Whenever a vacancy in a professional position occurs, the Superintendent shall promptly deliver written notice thereof to the President of the REA within ten (10) days.  Such notice shall set forth the qualifications for the position, its duties, the rate of compensation to be paid according to the Salary Schedule attached hereto, and the date the Superintendent expects the vacancy to be filled.  The qualifications for a particular position will not be changed arbitrarily, capriciously, or without basis in fact when such vacancies occur.  Applications for such positions shall be accepted from professional personnel within and without the school system.  In selecting an applicant, the Principal agrees that he/she will consider the professional background, attainments and experience of each applicant, together with such other factors he/she shall deem to be relevant.  If, in the judgment of the Principal, the professional background, attainments, experience and other relevant factors of the applicants are substantially equal, the Principal will give preference to an applicant then currently employed by the RSC.  In the event that the Principal has a preference for employment of an applicant from without the school system, the Principal shall promptly notify, in writing, each applicant from within the school of the expression of such preference. Within the three (3) days immediately after the date of such written notice, an applicant from within the school may request, in writing, to personally meet with the Principal. The Principal shall give the teacher the reason(s) why the other candidate was preferred.  Such request shall be granted before an applicant from without the school system is employed.

 

If the Superintendent or Principal anticipates that a vacancy will exist at the commencement of the next school year, the Superintendent shall deliver written notice to the REA President and post a notice in the Faculty Room by May 1st.

 

Vacancies may be filled on a temporary basis (substitute) during the posting period.  Temporary appointments shall not extend beyond 120 days unless mutually agreed upon by the Superintendent and the REA President.  Vacancies are filled on a temporary basis to permit continuity within the school system.

 

In filling non-promotional vacancies, the Principal will consider teachers whose requests for transfer are on file in the Superintendent's office pursuant to Section 4 of this Article, along with those candidates who apply for said vacancies.

 

 

ARTICLE VIII

REDUCTION IN FORCE (RIF)

 

Whenever the RSC, in the exercise of its discretion, determines that it has become necessary due to budget constraints to reduce the number of teachers employed by the RSC, it shall (subject to the provisions of the General Laws of the Commonwealth of Massachusetts) implement such reduction by not renewing the employment of teachers without professional status.  Once a position or position(s) to be eliminated are recommended by the Superintendent to the RSC, the Superintendent will notify the REA (through its president) in writing within ten (10) days of the recommendation.  Every effort will be made to start the process of Reduction in Force notification by April 1st of the school year preceding the school year in which reduction is to become effective.

 

If a professional status teacher is to be laid off, the Superintendent shall determine which teacher or teachers are to be laid off based on:

 

1.         Teacher’s area of certification; “Certified” means that the teacher has on file with the Superintendent’s office evidence that he/she possesses the necessary qualifications or can obtain said qualifications by the effective date of his/her layoff which is the beginning of the school year.

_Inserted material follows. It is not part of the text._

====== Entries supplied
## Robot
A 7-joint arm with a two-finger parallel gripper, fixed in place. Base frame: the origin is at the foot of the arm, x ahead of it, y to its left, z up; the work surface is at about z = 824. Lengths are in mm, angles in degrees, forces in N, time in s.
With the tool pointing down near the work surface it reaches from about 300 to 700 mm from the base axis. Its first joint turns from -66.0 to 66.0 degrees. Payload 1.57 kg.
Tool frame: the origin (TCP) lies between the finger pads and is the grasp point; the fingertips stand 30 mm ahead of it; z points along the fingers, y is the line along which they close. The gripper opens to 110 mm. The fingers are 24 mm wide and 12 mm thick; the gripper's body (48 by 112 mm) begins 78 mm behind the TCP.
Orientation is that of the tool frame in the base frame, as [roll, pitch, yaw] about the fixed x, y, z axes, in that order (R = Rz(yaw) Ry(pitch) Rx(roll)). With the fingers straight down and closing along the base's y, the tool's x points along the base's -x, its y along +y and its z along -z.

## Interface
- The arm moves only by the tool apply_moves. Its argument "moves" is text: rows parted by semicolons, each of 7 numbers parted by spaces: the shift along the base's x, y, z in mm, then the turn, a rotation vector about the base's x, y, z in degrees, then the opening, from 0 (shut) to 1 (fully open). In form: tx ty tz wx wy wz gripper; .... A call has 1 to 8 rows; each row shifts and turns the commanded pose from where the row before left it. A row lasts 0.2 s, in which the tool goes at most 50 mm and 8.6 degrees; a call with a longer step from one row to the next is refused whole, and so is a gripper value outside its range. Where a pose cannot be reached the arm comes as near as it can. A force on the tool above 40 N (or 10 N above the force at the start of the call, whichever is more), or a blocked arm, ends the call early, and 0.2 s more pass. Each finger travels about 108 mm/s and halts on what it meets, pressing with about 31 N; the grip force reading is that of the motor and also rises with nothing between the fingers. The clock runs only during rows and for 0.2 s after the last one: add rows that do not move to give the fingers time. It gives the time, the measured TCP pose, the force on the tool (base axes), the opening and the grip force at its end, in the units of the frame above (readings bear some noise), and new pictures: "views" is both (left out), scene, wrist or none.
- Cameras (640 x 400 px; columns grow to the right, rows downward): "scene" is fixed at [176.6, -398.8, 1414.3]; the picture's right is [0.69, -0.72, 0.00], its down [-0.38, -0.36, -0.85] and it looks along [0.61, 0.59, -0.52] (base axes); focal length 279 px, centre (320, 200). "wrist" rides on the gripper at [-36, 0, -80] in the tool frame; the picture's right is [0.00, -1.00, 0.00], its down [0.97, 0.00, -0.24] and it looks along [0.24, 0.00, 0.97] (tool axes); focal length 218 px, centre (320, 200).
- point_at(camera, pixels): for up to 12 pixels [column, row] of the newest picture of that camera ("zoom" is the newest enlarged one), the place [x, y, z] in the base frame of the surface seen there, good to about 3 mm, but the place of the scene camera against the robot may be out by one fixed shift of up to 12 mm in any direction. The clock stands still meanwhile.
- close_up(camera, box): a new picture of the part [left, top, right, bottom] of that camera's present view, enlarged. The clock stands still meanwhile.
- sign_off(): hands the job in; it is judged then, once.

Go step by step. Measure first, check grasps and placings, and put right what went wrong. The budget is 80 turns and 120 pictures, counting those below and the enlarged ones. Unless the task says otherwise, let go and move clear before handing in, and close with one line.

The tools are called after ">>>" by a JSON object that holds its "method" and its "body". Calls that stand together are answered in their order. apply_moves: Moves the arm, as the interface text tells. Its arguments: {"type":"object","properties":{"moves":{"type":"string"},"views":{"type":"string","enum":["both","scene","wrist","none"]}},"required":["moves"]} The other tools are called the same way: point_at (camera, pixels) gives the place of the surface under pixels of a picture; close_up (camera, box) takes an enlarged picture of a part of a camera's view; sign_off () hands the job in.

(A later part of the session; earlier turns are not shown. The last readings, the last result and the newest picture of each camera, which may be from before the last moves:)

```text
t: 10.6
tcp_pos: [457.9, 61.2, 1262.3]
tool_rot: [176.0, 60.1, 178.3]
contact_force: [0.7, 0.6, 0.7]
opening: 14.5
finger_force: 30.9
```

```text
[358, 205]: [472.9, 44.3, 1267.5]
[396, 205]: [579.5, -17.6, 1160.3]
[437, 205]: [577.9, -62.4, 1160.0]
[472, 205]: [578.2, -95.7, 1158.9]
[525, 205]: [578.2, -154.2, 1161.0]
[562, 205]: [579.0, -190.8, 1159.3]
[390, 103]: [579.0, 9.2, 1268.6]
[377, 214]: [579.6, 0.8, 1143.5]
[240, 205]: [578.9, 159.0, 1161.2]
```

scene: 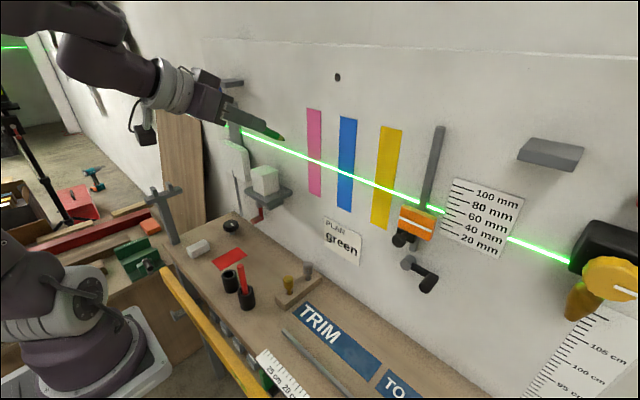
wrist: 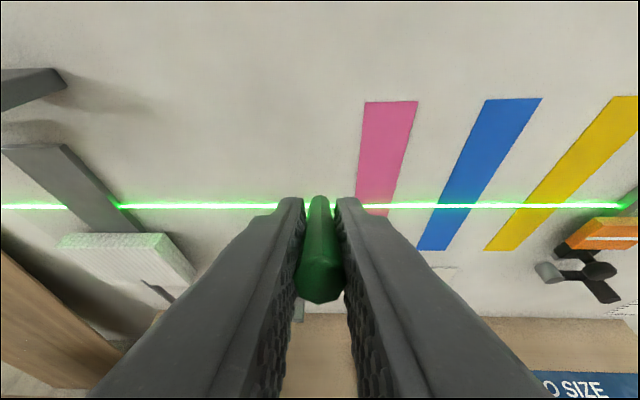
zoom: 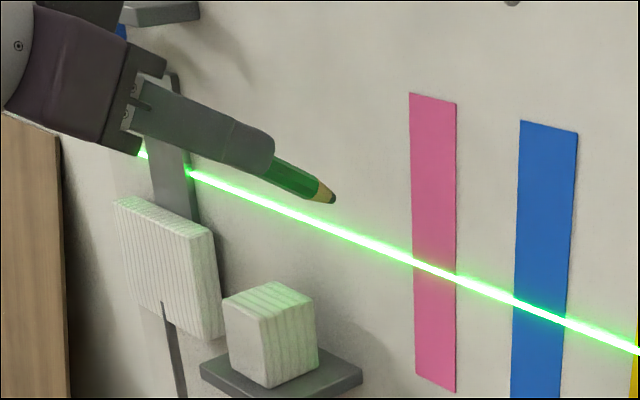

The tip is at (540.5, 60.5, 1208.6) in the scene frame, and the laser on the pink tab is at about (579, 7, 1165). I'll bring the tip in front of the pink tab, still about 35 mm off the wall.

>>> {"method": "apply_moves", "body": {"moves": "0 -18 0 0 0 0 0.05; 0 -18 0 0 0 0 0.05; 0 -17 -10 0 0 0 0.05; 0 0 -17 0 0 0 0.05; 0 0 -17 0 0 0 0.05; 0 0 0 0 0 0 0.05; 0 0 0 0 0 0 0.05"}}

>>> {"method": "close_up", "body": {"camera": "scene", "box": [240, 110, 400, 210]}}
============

2.         Teacher’s quality of performance as determined by and through the Evaluation Procedure (Article VI). Teachers who receive ratings of “unsatisfactory” will be terminated first; teachers who receive ratings of “needs improvement” shall be next; and teachers who receive ratings of “proficient” or “exemplary” shall be considered equal in quality of performance, and laid off last.

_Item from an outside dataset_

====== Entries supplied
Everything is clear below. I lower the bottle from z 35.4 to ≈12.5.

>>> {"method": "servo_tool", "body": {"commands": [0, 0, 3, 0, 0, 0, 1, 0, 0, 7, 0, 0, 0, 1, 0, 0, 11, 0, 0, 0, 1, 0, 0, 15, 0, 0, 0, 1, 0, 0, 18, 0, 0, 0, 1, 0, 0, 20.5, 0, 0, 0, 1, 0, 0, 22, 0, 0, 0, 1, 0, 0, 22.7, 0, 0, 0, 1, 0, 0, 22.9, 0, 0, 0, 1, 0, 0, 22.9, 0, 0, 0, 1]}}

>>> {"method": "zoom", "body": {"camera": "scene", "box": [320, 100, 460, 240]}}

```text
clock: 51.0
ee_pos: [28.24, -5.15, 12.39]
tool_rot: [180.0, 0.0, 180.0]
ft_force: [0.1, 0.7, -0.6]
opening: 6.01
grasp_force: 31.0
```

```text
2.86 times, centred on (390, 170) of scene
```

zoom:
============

3.         Teacher’s length of service measured in years, months, and days from the initial date of employment by the RSC.  Teachers shall be credited for seniority purposes with all time spent on any leave of absence provided for in this Agreement.

 

In cases involving teachers who have identical certification, performance, and length of service, preference for retention shall be given to the teacher who has achieved the highest level of training as determined by degree and credit hours accrued.

 

A teacher whose position is eliminated may exercise bumping rights consistent with criteria 1, 2, and 3 above.  If the teacher is not eligible to replace another teacher, said teacher shall be laid off.

 

Teachers being considered for lay-off will be notified by April 15th of the school year preceding that in which they will no longer be employed, or as soon as possible in cases of financial exigency.  The REA President will be provided with a copy of said notifications.

 

Laid-off teachers shall retain the right to be “called back” for a period of two (2) years from the date of their respective lay-off.  Released teachers shall be notified by certified mail to their last address of record and given first preference for positions as they develop, providing an affirmative reply by certified mail is received by the office of the Superintendent within fifteen (15) day of receiving such notice.  A copy of the notification shall also be sent to the REA President.  Failure to respond to, or refusal of, a recall notice will result in the teacher being removed from the recall list.

 

Teachers with professional status who were laid off under this Article shall be re-hired in the inverse order of their release providing the teacher has the required certification for the vacancy, and all benefits to which the teacher was entitled at the time of his/her lay-off including salary step attained and accumulated sick leave shall be restored in full upon re-employment within the recall period.  Laid-off teachers may continue group insurance coverage available through the RSC during the recall period by reimbursing the RSC for premium costs starting September 1st of the following school year.  Failure to forward premium payment to the RSC on a previously stipulated schedule or refusal to return to employment upon notice of position opening will terminate this option.

 

A list specifying the seniority, certification(s), and level of training as determined by degree and credit hours accrued of each member of the bargaining unit shall be prepared by the RSC and forwarded to the REA President annually on or before October 15th of each year.  The REA President will have twenty (20) school days to verify such seniority.

 

 

ARTICLE IX

GRIEVANCE PROCEDURE

 

Section 1.        Definition.

 

Any claim by the REA or a teacher that there has been a violation, misinterpretation, or misapplication of the terms of this Agreement, a violation of its or his/her right to fair treatment, or violation of any established policy will be a grievance.

 

Section 2.        Time Limits.

 

In the event a grievance is filed which cannot be resolved to the satisfaction of the REA prior to the termination of this contract using the normal time limits set out herein, the REA may submit the grievance directly to arbitration in accordance with level four of this procedure.  

 

All time limits herein will consist of calendar days exclusive of legal holidays.  The time limits herein will be considered maximal unless extended by mutual agreement in writing.

 

All grievances shall be initiated within 90 days of the incident(s).  Timelines as defined above may be “frozen,” if both the RSC and REA agree.

 

Section 3.        Grievance Levels.

 

Informal Level.  A teacher with a grievance will first discuss it with his/her Principal either directly or through the REA representative with the object of resolving the matter informally.  The Principal will respond verbally within seven (7) days of this discussion at the informal level. If not resolved, the teacher moves to Level One.

 

Level One.  A teacher with a grievance will present it in writing to his/her Principal either directly or through the REA within fifteen (15) days of a response at the Informal Level.  In the event that the teacher is not directly responsible to an individual Principal, then he/she will present it to his/her immediate supervisor.  The Principal or supervisor will meet with the aggrieved party and/or his/her representative from the REA/MTA within five (5) days to discuss the grievance.  He/she must give the grievant or the REA a written response to the grievance within seven (7) days of presentation at Level One.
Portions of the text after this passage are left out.